→ **TASK BRIEF**:
Lines before the one containing "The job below" are excluded. Repeat that line and every line after it, exactly.

→ **DATA EXCERPT**:
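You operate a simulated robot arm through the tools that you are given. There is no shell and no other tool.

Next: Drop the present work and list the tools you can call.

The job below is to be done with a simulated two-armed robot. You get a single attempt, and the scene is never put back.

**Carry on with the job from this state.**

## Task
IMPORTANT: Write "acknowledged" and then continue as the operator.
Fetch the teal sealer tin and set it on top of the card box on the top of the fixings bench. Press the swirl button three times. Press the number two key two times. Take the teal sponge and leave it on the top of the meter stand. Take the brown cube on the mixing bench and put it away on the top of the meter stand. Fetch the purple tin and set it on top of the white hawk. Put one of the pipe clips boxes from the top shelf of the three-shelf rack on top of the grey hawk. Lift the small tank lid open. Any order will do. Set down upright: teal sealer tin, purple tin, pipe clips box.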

→ **TASK OUTPUT**:
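The job below is to be done with a simulated two-armed robot. You get a single attempt, and the scene is never put back.

**Carry on with the job from this state.**

## Task
IMPORTANT: Write "acknowledged" and then continue as the operator.
Fetch the teal sealer tin and set it on top of the card box on the top of the fixings bench. Press the swirl button three times. Press the number two key two times. Take the teal sponge and leave it on the top of the meter stand. Take the brown cube on the mixing bench and put it away on the top of the meter stand. Fetch the purple tin and set it on top of the white hawk. Put one of the pipe clips boxes from the top shelf of the three-shelf rack on top of the grey hawk. Lift the small tank lid open. Any order will do. Set down upright: teal sealer tin, purple tin, pipe clips box.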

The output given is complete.